Ultimately, the researchers noted that LIGHT may serve as a cautionary tale and could help guide future studies.

“The events leading to the termination of the study serve as a valuable reminder of the importance of maintaining confidentiality during ongoing trials. Premature release of interim data can result in inappropriate prejudgment about the benefits or risks of the studied therapy and make completion of the trial highly problematic,” they wrote.

“An FDA guidance for industry explicitly states that interim data from an ongoing clinical trial should remain confidential and warns that ‘such knowledge can bias the outcome of the study by inappropriately influencing its continuing conduct or the plan of analyses.'”

In an accompanying editorial, Joshua M. Sharfstein, MD, of the Johns Hopkins Bloomberg School of Public Health in Baltimore, and Bruce M. Psaty, MD, PhD, of the University of Washington in Seattle,  praised Dr Nissen and colleagues for conducting a meticulous, carefully reported study, but said that “the available data are difficult to interpret and therefore largely uninformative.”

“As more data on major adverse cardiovascular events accumulated after the first 25% of the expected outcome, the treatment group experienced more strokes, more myocardial infarctions, and greater overall mortality than the placebo group,” they wrote.

“The change in point estimates from 0.59 toward the null and the increase in the upper bound of the confidence interval as more data were analyzed clearly illustrate why caution is required in interpreting interim results.”

The study was sponsored by Orexigen Therapeutics Inc and Takeda Pharmaceuticals International.

References

  1. Nissen SE, Wolski KE, Prcela L, et al.
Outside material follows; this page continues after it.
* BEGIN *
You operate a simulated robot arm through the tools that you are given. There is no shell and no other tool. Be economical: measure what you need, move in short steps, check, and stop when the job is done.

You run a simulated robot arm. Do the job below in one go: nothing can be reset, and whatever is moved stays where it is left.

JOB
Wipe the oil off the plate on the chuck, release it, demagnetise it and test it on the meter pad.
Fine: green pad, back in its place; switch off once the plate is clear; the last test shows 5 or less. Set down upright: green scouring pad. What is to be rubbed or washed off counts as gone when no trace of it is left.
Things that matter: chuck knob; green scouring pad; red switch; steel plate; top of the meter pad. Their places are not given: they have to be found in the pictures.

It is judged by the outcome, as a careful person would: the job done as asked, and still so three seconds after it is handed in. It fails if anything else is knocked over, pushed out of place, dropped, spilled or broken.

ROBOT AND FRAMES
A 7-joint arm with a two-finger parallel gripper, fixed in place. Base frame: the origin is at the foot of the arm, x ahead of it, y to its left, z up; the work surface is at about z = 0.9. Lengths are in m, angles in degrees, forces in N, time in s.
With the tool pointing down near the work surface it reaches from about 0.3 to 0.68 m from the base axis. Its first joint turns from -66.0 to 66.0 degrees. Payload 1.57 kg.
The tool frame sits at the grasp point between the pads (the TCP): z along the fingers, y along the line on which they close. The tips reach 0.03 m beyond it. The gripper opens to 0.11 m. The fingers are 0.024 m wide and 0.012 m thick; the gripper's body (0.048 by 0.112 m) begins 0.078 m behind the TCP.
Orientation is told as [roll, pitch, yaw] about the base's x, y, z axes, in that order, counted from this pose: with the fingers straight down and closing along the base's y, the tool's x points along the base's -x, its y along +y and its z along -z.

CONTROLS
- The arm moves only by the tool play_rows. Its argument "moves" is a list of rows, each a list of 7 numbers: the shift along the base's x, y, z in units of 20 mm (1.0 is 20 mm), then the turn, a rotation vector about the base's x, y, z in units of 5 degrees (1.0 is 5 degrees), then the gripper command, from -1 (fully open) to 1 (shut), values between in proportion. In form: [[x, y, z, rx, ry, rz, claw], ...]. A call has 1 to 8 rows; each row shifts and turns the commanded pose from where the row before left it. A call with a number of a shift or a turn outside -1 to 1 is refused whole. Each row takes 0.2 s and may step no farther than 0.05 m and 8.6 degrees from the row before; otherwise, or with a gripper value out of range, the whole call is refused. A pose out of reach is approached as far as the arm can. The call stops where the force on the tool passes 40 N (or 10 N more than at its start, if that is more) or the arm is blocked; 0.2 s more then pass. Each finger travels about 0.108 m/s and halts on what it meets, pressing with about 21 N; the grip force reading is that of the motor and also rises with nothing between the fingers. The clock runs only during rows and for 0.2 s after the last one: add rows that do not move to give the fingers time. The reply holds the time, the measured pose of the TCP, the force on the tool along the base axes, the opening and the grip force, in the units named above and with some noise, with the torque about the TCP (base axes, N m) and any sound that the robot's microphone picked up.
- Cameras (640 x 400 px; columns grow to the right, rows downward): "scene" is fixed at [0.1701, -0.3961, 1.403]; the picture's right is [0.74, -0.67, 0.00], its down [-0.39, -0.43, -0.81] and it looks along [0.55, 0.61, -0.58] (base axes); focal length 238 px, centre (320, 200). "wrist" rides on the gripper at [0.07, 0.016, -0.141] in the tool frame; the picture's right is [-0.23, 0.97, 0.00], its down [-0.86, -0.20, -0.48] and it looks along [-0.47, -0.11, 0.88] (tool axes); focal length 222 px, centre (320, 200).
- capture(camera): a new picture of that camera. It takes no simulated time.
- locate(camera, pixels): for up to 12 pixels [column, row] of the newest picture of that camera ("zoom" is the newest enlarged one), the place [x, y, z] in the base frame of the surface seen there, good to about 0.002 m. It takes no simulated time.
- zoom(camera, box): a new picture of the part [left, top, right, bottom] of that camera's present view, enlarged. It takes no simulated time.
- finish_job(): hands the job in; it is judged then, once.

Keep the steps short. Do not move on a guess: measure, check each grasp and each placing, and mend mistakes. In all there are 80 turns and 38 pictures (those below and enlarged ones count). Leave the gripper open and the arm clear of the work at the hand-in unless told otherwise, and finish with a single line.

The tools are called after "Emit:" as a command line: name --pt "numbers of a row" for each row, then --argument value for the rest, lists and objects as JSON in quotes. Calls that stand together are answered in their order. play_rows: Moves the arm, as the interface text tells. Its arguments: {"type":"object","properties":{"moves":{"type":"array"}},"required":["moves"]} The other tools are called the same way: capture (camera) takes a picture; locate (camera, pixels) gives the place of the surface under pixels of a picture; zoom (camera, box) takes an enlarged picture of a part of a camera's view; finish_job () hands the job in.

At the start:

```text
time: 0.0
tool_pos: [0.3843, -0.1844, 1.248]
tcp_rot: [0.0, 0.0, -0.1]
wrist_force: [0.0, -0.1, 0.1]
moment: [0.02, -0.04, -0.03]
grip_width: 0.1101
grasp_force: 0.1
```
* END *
Effect of Naltrexone-Bupropion on Major Adverse Cardiovascular Events in Overweight and Obese Patients With Cardiovascular Risk Factors: A Randomized Clinical Trial. JAMA. 2016;315(10):990-1004. doi:10.1001/jama.2016.1558.
  2. Sharfstein JM, Psaty BM. Evaluation of the Cardiovascular Risk of Naltrexone-Bupropion: A Study Interrupted. JAMA. 2016;315(10):984-986. doi:10.1001/jama.2016.1461.